> _Source data_:
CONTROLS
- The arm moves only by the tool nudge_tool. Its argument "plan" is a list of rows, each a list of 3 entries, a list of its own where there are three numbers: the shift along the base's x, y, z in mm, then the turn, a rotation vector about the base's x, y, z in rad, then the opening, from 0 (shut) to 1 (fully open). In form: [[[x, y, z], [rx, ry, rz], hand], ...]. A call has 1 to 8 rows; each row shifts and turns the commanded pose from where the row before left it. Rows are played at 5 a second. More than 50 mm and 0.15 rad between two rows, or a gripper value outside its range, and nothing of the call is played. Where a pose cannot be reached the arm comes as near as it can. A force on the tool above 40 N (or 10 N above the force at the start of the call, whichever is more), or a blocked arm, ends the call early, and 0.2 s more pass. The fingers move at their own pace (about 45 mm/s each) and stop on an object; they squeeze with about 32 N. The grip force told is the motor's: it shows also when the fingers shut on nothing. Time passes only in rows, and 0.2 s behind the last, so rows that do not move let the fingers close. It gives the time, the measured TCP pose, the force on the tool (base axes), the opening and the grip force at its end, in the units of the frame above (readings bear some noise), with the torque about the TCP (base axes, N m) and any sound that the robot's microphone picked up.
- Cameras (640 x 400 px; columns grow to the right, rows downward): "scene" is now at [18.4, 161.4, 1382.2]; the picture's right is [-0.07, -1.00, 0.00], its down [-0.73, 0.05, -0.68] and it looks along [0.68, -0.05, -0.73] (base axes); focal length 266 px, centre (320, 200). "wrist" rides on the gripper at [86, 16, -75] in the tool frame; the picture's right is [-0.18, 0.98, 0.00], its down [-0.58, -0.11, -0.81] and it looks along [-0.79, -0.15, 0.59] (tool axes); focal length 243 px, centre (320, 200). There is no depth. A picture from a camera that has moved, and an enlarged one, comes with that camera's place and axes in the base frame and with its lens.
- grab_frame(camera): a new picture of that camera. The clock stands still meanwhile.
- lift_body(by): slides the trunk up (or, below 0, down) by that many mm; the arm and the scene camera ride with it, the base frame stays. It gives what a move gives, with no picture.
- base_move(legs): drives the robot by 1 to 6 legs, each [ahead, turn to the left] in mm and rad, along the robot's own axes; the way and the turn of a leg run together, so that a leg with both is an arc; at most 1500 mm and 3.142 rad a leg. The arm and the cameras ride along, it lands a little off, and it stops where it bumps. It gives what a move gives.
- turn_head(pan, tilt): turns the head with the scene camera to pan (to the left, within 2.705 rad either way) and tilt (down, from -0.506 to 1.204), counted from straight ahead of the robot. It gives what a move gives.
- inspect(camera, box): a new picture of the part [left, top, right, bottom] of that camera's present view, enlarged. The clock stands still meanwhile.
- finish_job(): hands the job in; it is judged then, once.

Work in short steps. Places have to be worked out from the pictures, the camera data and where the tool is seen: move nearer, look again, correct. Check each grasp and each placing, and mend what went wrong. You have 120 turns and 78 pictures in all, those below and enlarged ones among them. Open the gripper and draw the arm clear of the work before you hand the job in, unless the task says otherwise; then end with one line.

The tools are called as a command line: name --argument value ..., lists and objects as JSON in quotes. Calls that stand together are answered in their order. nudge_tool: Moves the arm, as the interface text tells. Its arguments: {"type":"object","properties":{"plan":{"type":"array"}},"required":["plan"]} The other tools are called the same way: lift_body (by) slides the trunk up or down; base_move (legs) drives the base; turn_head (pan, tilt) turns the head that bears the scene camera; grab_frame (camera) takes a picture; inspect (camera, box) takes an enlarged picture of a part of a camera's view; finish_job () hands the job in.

> _Do this_:
Scan the listing above and identify each line holding the string "trunk"; copy every such line.

> _Final result_:
- lift_body(by): slides the trunk up (or, below 0, down) by that many mm; the arm and the scene camera ride with it, the base frame stays. It gives what a move gives, with no picture.
The tools are called as a command line: name --argument value ..., lists and objects as JSON in quotes. Calls that stand together are answered in their order. nudge_tool: Moves the arm, as the interface text tells. Its arguments: {"type":"object","properties":{"plan":{"type":"array"}},"required":["plan"]} The other tools are called the same way: lift_body (by) slides the trunk up or down; base_move (legs) drives the base; turn_head (pan, tilt) turns the head that bears the scene camera; grab_frame (camera) takes a picture; inspect (camera, box) takes an enlarged picture of a part of a camera's view; finish_job () hands the job in.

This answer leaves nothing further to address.